Q. Do you feel like this might be your best chance since 2006?
MATT KENSETH: I can hardly remember what happened last week. Our probably best shot in the Chase was the one year we ran second to Jimmie. I think we led it for most of the Chase. We had a really fast car, led a lot of laps. We had ourselves in position to win some races. Just couldn't get it done at the end of the year.
I can't recall every Chase specifically what happened and what didn't happen. But certainly over the last three years, I feel like this is probably our best chance. There's been a couple years where we made it, just 'cause we made it, you probably weren't going to be a legitimate threat unless everything absolutely fell our way.
This year seems like a lot of weeks where our performance has been really good. If we can take that performance, make our adjustments right, have everything happen that we get the finish we think we deserve off the speed, overachieve, I think we can be a contender.

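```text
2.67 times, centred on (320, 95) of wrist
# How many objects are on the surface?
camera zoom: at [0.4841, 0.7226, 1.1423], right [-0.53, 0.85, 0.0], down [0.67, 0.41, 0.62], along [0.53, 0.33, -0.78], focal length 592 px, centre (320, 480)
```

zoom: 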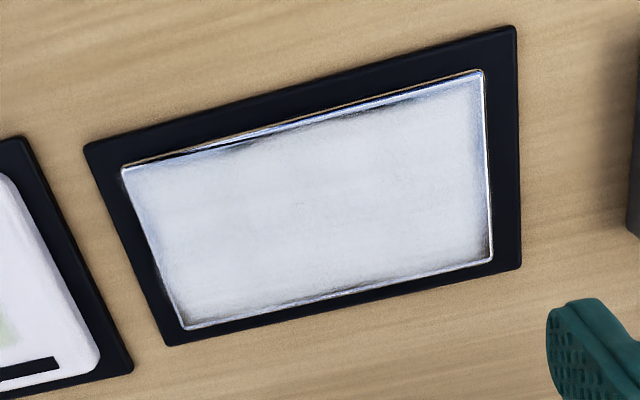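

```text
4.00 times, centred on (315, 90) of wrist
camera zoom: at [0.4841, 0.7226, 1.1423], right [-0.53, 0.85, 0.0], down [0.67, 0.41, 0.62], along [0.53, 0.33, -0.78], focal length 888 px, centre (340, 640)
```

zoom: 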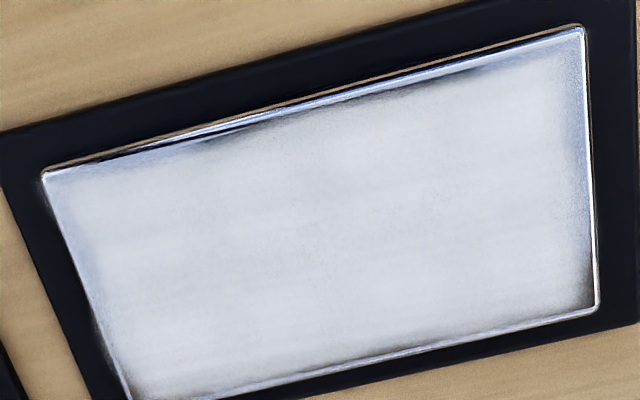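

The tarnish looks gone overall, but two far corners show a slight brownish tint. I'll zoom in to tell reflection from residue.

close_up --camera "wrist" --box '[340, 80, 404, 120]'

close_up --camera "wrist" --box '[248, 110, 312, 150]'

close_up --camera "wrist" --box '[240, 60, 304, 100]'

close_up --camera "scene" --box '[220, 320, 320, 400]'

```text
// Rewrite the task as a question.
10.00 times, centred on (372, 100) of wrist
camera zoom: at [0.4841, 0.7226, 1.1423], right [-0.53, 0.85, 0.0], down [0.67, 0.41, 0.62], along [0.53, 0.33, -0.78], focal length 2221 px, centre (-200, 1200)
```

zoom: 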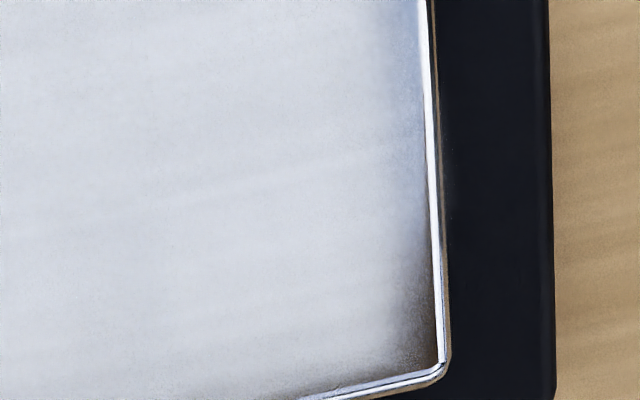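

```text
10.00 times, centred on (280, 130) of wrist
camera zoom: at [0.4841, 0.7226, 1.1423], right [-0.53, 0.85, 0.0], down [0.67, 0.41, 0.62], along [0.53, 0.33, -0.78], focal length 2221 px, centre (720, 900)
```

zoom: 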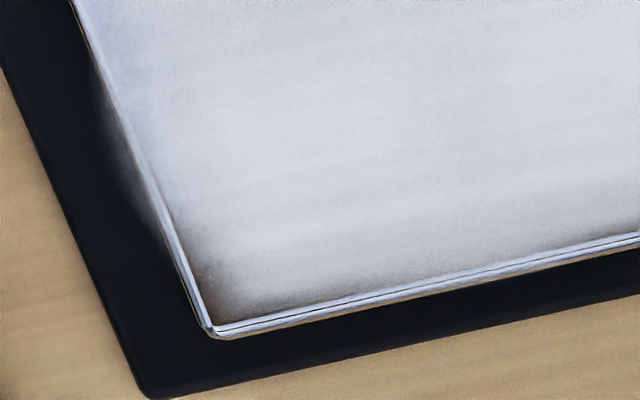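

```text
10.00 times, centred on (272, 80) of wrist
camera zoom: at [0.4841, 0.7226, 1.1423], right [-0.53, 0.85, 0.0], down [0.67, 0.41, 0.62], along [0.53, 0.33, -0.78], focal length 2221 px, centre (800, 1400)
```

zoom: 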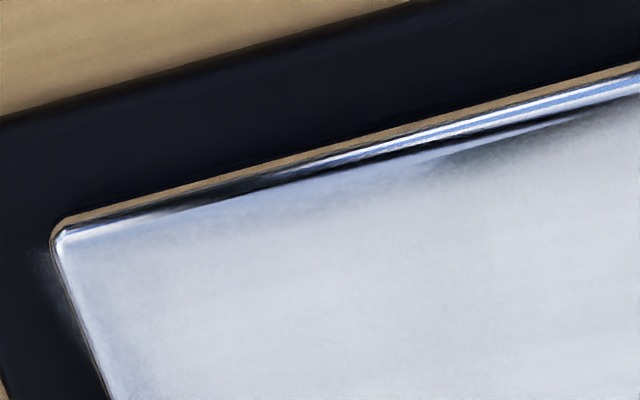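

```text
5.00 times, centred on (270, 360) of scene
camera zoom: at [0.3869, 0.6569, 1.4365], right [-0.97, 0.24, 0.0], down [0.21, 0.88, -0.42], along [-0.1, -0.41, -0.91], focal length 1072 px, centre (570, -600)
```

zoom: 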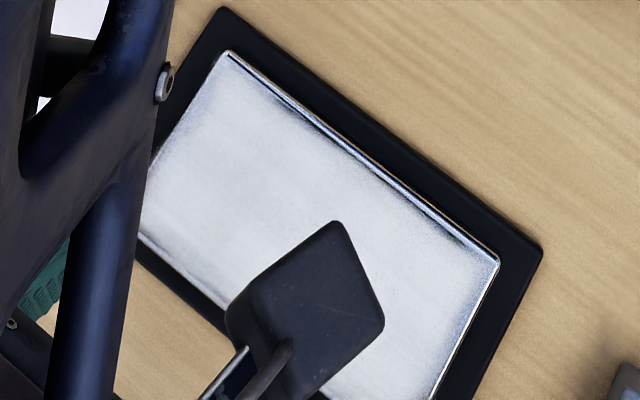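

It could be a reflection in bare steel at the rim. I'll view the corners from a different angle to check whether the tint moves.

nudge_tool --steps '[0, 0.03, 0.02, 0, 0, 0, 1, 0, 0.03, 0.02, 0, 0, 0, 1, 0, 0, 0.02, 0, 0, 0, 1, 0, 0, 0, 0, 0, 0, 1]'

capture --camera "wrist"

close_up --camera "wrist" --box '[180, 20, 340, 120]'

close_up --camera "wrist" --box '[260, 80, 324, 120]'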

Q. I haven't seen anybody dominate throughout the whole year. Do you see somebody dominating in the Chase?
MATT KENSETH: Well, I mean, I honestly don't know. I think with this points system, I think consistency is going to be a little bit more important than what it's been before. I think if you get a real bad finish or two, I think it will be real easy to get buried, if you get a finish way in the back somewhere. You just don't know what's going to happen.
Certainly I think whoever wins the championship is going to have a couple wins in the Chase or at least one, I would think. But I don't know that. It's been won before without anybody winning throughout the Chase.
You just don't really know what's going to happen. Somebody could get hot like Brad has been here and put together a string where there's running in the top four every week, winning races. But they might not. It's just way too hard to predict.
THE MODERATOR: Matt, congratulations on another Chase berth. Best of luck this weekend in Atlanta. Thanks for your time with us today.
MATT KENSETH: Thanks a lot.
THE MODERATOR: A special thank you to all the media who joined us. Thanks for your coverage and interest in NASCAR.